Già in carcere nel 2005 per rifiuto del servizio militare, è stato condannato ancora per la stessa ragione. Chi non va in prigione subisce anni di sorveglianza e di lavoro obbligatorio. Intanto il pastore battista Kalataevsky, condannato a 3 anni di lavori forzati, spera nell’amnistia annunciata per ottobre.

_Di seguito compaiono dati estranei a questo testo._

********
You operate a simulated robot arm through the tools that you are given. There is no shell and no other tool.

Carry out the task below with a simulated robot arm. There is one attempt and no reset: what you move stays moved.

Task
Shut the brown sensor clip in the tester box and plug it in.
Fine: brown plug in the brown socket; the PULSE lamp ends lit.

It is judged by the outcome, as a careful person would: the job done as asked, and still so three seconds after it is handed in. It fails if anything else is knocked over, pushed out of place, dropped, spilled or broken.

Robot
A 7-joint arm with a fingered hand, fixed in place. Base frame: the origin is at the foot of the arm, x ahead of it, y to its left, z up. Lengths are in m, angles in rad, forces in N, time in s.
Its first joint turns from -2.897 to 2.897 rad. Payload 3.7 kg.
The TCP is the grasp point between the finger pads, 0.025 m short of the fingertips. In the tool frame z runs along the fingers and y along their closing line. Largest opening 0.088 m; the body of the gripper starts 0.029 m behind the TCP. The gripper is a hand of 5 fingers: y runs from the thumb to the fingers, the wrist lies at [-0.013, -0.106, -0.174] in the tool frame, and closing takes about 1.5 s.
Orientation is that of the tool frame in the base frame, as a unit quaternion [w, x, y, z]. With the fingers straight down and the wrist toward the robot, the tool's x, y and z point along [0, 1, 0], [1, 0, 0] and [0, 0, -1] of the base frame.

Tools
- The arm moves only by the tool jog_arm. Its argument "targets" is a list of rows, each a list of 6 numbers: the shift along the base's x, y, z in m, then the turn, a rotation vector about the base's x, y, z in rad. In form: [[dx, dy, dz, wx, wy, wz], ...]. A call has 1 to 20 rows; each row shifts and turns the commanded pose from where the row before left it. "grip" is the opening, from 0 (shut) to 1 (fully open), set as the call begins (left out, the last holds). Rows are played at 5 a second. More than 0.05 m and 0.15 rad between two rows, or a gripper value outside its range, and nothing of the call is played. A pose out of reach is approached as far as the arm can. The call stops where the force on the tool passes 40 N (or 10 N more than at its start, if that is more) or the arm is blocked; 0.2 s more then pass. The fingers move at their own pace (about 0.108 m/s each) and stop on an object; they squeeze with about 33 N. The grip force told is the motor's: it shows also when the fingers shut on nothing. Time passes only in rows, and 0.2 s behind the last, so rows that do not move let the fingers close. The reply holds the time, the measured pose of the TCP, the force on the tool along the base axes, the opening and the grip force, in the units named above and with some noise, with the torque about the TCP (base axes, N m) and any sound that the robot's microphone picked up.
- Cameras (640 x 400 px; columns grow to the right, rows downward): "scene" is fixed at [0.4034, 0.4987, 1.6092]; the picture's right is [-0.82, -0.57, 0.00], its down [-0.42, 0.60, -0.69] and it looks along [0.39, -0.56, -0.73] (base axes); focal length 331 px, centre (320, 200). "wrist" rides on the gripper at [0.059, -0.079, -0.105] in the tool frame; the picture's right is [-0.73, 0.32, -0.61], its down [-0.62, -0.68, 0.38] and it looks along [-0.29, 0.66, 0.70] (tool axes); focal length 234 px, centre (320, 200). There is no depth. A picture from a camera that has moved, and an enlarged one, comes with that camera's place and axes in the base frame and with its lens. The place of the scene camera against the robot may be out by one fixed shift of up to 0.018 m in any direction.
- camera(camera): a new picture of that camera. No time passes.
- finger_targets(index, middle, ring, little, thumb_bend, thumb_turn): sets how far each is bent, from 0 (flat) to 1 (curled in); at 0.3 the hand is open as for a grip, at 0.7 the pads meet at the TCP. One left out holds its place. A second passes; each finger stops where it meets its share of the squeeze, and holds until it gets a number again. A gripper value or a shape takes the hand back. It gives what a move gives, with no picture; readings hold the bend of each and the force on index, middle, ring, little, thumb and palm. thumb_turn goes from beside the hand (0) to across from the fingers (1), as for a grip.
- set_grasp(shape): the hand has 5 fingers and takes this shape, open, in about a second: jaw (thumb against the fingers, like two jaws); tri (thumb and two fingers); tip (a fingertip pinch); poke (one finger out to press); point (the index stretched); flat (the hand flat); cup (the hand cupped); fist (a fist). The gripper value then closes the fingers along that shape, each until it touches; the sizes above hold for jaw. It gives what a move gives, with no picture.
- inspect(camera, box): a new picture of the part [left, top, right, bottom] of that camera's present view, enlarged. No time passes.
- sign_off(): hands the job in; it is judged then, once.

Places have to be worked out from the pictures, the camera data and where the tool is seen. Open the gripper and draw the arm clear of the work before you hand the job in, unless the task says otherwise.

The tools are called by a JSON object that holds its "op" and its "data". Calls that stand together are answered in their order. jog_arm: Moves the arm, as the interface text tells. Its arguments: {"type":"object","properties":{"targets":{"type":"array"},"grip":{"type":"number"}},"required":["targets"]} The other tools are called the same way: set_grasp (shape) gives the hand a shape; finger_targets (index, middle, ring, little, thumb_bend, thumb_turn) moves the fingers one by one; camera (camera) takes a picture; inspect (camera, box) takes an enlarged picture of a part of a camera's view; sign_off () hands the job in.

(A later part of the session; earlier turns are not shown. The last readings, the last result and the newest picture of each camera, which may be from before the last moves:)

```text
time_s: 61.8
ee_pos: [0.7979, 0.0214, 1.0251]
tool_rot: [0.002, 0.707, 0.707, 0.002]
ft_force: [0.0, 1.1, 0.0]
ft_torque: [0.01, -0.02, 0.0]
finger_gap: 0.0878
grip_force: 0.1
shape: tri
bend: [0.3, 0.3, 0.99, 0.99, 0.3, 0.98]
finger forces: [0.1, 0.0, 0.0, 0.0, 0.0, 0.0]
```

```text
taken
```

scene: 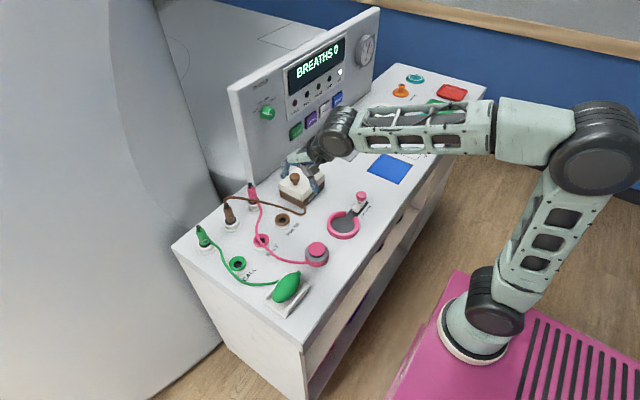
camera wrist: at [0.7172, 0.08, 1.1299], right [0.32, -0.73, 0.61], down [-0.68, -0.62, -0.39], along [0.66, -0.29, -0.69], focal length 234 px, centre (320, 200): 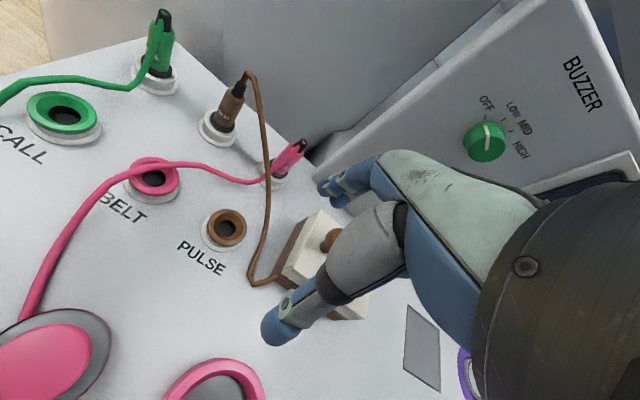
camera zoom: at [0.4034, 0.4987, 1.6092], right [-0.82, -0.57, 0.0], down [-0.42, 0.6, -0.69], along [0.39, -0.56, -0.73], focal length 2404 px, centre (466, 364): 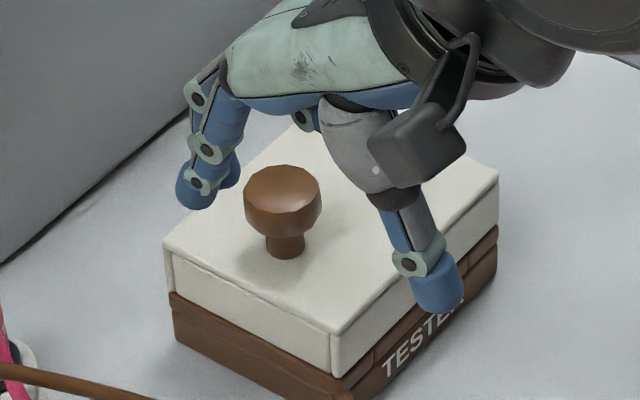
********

Ashgabat (AsiaNews) – Sono cinque in tre mesi i testimoni di Geova condannati per il rifiuto del servizio militare obbligatorio. Intanto rimane in carcere il pastore battista Vyacheslav Kalataevsky e per i familiari è persino difficile vederlo.
 
Il 12 settembre Begench Shakhmuradov è stato condannato a due anni di carcere con pena sospesa, la massima sanzione prevista per il rifiuto di prestare il servizio militare. Per la stessa ragione è già stato condannato a un anno di carcere nel febbraio 2005, ma liberato nell’aprile insieme ad altri in seguito alla grazia presidenziale. In carcere ha contratto la tubercolosi e anche per questo nel maggio 2007 ha rifiutato di nuovo la chiamata sotto le armi.
 
All’agenzia Forum 18 Shakmuradov spiega che “il tribunale avrebbe dovuto rispettare il diritto di libertà di pensiero e di religione” e che non può andare contro la propria coscienza “davanti a Dio”. “Ho detto alla Corte – spiega – che ero pronto a fare qualsiasi servizio alternativo”.
 
Il Testimone Suleiman Udaev dopo oltre un mese in prigione ha avuto la condanna a 18 mesi di carcere commutata in 2 anni di pena, sospesa, con lavoro obbligatorio, con il 20% del salario che andrà allo Stato. Altri tre Testimoni sono stati condannati per rifiuto del servizio militare, con pene sospese.
 
Intanto la famiglia del pastore battista Kalataevsky lamenta che ha potuto vederlo solo una volta per appena 40 minuti in un mese. In prigione da marzo, a maggio è stato condannato a 3 anni di campo di lavoro per essere tornato in Patria senza permesso, ma la moglie Valentina lamenta che nel processo gli è stata solo contestata la sua attività religiosa e la Corte non ha voluto verificare se la precedente espulsione del 2001 (per avere organizzato incontri di preghiera) fosse regolare. Ora spera di essere compreso nell’amnistia che il governo ha annunciato per la fine del Ramadan ad ottobre, di cui dovrebbero beneficiare oltre 9mila detenuti.